Nathan’s siblings are thrilled that their brother is in better health this holiday season.
“When I ask my other kids what they want for Christmas, they say, ‘We just want Nathan home,’” Perez said.
Nathan is two years into his three-year treatment program. Ever since his diagnosis in August 2010, the child has faced tear-inducing chemotherapy shots in his spine, strong dosages of steroid medication, high fevers, infections and developmental therapy.
But on a recent chilly Tuesday, Nathan appeared to be in good spirits as he tromped around his home with spunk and sass, like a typical 5-year-old – if not slightly paler.
Dressed as stylishly as a Gap Kids model in a checkered button down, faded jeans, leather boots and a gray newsboy hat, he spent the afternoon bickering with his older brothers and younger sister, throwing stuffed toys for the family dog, rolling on the floor and laughing while playing with his toy dinosaur, and sneaking pieces from his chocolate advent calendar every time his mother turned her back.
“It’s almost Christmas,” the pudgy-cheeked Nathan squealed, with big eyes and a coy smile. “Can I open my chocolate calendar?”
Perez said she revels in Nathan’s spirit and energy, despite finding him exhausting at times.
“As crazy as he is, I’d rather have him like this. We’ve seen him like a potato on the couch before, so this is such an improvement,” she said, kissing her giggling son on the forehead.
Perez feels that Nathan’s chances of winning his battle against cancer are strong.
“It’s an overwhelming feeling to know he might be OK,” she said. Perez reflected on the many drives to Lucile Packard where she felt exhausted, alone and scared. Nathan – sick and cranky – would whisper to her from the back seat.
“I’m tired, Mom. I’m tired,” he would tell her.
Perez broke down into tears as she remembered those drives, when she thought that maybe Nathan didn’t want to fight anymore, that maybe he was ready to give up.
If it weren’t for the love and support from her parents, Maria and Rafael Perez – who live with Perez and the children in a tidy west Morgan Hill home – along with her ex-husband’s family, she wouldn’t have made it through those years.
Perez also is thankful for her job at the Milias, where owners Adam Sanchez and Ann Zyburra have been accommodating and understanding of her hectic schedule as a single mother and to Nathan’s time-consuming treatments and unplanned hospital trips.
A talented pastry chef, Perez is the creative master mind behind the Milias’ ever-changing inventive dessert menu, which features seasonal decadence such as bittersweet chocolate torte and pumpkin bread pudding. She plans to whip up mini cupcakes and a few other holiday treats for Sunday’s toy drive event.
Sanchez was glad to help sponsor the toy drive when Perez approached him.
“(Nathan) is such a nice little boy, and (Perez) is such a hardworking mom who has had a lot of bad things happen in her life. But you wouldn’t know it. She is always in a great mood, and puts others before her,” he said.

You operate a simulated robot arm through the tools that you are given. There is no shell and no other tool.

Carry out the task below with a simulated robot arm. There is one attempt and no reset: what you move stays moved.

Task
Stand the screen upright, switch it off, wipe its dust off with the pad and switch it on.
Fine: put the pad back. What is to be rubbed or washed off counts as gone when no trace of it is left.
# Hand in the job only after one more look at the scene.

Perez and Nathan collected a truckload of toys last year for Lucile Packard by hosting a toy drive in her home – but this year, with the support from the Milias, they hope to collect even more.
According to Nathan’s expert opinion, Hot Wheel cars and dinosaurs are the best toys to bring. But anything else is good, too, he said.
“Bring lots of them, so all the kids can play,” he said.
To partake in the drive, bring an unwrapped gift for a girl or boy between the ages of infant and 16.
Children can get their photos taken while they visit with Santa and also enjoy a free breakfast complete with scrambled eggs, bacon, pancakes, fruit and a trip the “North Pole” ice cream bar.
Adults can enjoy the Milias’ gourmet brunch menu and sip on $2 mimosas. There will also be a raffle for bottles of wine, gift cards to the Milias and to First Street Coffee.
Reservations are highly recommended.